Written problem: Which lines below fall between the one containing "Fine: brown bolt" and the one containing "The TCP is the"? Repeat them exactly, counting both of those lines, and add nothing else. Set them out as a list numbered 1., 2., 3. and so on, without blank lines.

BEGIN Collected data

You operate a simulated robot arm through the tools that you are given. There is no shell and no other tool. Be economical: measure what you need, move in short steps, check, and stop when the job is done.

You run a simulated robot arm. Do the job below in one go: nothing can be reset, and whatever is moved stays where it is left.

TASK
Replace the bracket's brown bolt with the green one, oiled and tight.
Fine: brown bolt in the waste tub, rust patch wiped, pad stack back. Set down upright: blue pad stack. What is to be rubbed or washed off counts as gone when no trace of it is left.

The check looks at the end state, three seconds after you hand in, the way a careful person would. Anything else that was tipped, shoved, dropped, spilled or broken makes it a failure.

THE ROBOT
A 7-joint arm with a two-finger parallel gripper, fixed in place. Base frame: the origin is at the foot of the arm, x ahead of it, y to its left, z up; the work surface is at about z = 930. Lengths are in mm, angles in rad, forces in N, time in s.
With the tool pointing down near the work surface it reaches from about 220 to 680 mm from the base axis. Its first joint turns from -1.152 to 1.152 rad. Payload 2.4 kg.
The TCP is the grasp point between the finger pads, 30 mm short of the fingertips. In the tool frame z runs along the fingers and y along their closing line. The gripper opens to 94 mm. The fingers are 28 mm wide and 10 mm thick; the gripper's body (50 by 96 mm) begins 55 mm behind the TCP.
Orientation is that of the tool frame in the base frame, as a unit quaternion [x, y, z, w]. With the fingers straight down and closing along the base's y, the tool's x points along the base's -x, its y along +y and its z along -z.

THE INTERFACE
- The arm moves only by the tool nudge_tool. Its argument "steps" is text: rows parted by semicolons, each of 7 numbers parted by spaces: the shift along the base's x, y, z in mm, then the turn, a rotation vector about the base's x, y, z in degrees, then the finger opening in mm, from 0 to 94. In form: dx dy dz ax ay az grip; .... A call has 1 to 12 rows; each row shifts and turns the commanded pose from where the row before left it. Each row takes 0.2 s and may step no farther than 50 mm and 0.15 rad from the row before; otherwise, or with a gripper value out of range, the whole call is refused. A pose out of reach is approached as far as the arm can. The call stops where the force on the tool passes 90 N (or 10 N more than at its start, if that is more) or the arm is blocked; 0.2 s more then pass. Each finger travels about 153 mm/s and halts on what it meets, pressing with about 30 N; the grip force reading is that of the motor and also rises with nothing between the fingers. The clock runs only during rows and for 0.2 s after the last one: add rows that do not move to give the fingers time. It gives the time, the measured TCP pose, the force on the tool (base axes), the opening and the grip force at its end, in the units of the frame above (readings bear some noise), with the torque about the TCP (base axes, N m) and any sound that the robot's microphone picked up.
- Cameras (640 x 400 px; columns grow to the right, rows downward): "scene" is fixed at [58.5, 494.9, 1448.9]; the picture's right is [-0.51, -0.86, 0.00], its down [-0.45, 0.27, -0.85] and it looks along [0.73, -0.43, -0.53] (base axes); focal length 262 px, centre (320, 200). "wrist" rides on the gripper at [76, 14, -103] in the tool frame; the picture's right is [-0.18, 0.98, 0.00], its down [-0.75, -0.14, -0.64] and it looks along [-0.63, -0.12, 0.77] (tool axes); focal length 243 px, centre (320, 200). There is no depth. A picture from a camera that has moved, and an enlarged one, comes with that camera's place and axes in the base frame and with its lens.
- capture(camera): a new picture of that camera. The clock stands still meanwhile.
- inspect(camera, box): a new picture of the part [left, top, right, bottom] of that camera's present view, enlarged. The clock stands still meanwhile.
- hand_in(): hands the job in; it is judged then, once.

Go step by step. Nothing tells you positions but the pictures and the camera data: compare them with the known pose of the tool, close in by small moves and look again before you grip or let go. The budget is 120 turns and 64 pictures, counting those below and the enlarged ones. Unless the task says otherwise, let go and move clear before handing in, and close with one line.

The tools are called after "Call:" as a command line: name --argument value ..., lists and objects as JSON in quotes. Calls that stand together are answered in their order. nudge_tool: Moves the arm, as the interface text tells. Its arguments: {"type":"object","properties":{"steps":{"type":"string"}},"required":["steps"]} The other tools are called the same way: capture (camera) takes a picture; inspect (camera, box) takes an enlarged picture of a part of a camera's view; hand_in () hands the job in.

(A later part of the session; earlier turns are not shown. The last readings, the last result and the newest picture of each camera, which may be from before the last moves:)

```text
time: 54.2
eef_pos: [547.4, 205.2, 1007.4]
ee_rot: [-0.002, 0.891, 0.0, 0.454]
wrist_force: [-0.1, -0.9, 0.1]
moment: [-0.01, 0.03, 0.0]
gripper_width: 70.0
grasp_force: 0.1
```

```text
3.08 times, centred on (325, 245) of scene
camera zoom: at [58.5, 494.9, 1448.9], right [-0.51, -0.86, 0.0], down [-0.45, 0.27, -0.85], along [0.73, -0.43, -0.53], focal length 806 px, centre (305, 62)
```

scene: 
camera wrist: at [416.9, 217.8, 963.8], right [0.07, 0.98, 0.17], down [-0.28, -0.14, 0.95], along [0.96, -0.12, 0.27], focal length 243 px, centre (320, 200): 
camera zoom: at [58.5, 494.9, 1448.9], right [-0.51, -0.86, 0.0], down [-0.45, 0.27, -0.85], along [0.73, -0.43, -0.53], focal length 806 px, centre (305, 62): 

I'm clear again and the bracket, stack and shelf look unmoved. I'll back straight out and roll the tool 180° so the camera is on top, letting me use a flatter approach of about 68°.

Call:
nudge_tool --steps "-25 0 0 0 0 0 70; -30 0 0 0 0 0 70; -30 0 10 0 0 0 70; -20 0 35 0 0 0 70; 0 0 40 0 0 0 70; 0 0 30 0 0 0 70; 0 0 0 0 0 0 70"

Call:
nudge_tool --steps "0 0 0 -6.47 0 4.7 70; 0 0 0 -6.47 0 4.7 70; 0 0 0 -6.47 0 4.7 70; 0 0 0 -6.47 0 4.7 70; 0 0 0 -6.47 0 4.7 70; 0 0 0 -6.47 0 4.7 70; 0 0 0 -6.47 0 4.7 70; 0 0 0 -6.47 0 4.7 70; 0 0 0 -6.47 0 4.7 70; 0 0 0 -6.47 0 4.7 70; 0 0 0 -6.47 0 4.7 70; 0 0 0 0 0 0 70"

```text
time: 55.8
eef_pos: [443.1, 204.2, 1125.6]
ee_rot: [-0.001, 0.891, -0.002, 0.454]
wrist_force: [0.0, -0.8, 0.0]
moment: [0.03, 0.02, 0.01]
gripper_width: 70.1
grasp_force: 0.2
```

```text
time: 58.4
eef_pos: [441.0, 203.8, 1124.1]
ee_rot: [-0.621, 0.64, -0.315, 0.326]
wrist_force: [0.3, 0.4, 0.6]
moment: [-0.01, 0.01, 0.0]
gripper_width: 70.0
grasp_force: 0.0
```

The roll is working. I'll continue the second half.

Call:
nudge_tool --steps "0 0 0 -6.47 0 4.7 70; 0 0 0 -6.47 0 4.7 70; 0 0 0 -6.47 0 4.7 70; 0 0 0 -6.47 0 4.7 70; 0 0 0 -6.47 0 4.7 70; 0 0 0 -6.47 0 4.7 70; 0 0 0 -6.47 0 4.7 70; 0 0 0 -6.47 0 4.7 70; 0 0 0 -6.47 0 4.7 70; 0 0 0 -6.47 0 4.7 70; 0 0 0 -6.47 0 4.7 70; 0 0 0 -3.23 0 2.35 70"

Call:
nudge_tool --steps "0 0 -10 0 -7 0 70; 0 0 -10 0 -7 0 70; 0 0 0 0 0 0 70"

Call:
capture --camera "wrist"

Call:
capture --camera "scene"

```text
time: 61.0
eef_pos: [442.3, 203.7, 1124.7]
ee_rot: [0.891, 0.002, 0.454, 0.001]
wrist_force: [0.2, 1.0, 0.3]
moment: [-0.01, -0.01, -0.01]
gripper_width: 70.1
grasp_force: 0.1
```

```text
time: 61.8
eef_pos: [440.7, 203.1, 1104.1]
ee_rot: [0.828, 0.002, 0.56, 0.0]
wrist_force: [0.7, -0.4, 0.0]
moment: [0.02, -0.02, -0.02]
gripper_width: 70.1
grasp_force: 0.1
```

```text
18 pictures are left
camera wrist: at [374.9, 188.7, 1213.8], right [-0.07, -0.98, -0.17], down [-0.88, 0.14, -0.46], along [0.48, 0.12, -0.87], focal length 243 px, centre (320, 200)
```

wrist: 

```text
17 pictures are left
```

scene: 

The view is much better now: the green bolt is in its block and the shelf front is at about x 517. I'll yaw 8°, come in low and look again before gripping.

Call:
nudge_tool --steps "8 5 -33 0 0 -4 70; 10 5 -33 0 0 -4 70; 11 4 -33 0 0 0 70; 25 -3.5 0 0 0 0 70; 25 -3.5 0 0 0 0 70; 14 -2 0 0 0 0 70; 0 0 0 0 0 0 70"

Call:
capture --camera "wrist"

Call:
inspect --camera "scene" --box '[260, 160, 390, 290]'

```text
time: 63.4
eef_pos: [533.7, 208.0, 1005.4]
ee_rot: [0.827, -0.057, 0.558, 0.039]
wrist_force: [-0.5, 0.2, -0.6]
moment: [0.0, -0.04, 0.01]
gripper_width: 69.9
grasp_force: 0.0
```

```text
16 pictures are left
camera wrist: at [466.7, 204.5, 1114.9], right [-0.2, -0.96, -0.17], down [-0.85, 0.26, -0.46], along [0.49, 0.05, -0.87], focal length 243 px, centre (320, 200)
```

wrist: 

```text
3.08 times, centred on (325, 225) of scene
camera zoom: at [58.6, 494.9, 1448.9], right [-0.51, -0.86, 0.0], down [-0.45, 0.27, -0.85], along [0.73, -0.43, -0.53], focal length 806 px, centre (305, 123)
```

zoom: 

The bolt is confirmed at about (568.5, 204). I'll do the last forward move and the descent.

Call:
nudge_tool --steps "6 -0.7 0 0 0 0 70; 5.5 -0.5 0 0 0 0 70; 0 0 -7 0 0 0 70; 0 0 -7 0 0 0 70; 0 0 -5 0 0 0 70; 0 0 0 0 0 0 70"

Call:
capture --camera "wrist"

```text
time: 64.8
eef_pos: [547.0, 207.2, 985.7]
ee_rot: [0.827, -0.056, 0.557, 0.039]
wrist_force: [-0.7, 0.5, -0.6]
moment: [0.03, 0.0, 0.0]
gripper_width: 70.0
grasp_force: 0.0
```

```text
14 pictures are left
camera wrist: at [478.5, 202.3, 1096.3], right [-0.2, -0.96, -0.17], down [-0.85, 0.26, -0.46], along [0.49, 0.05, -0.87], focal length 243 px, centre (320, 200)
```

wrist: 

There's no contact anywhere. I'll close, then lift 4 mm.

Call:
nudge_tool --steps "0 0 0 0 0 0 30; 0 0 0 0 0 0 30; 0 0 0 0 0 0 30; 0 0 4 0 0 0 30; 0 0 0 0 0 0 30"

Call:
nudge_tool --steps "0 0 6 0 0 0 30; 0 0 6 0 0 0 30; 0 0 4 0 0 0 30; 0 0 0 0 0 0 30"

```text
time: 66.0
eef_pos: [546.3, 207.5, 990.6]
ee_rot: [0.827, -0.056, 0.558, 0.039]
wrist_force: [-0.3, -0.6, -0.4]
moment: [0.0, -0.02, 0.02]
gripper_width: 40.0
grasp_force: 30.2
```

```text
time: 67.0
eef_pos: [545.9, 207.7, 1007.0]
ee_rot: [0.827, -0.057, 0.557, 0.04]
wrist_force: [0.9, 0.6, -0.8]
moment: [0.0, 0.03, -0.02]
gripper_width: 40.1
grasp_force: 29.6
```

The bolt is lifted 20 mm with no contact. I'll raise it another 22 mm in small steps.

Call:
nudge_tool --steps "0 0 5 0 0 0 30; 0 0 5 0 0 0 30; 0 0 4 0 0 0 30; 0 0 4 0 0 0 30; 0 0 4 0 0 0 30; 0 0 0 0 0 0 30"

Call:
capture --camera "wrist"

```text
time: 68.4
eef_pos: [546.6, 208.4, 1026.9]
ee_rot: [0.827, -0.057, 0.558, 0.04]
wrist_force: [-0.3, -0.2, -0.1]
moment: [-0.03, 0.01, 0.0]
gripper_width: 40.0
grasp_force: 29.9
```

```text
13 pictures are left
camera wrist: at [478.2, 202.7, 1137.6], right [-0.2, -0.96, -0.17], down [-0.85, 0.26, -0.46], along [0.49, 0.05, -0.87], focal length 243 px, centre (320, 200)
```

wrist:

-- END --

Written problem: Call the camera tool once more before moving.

END Collected data

Final result:
1. Fine: brown bolt in the waste tub, rust patch wiped, pad stack back. Set down upright: blue pad stack. What is to be rubbed or washed off counts as gone when no trace of it is left.
2. The check looks at the end state, three seconds after you hand in, the way a careful person would. Anything else that was tipped, shoved, dropped, spilled or broken makes it a failure.
3. THE ROBOT
4. A 7-joint arm with a two-finger parallel gripper, fixed in place. Base frame: the origin is at the foot of the arm, x ahead of it, y to its left, z up; the work surface is at about z = 930. Lengths are in mm, angles in rad, forces in N, time in s.
5. With the tool pointing down near the work surface it reaches from about 220 to 680 mm from the base axis. Its first joint turns from -1.152 to 1.152 rad. Payload 2.4 kg.
6. The TCP is the grasp point between the finger pads, 30 mm short of the fingertips. In the tool frame z runs along the fingers and y along their closing line. The gripper opens to 94 mm. The fingers are 28 mm wide and 10 mm thick; the gripper's body (50 by 96 mm) begins 55 mm behind the TCP.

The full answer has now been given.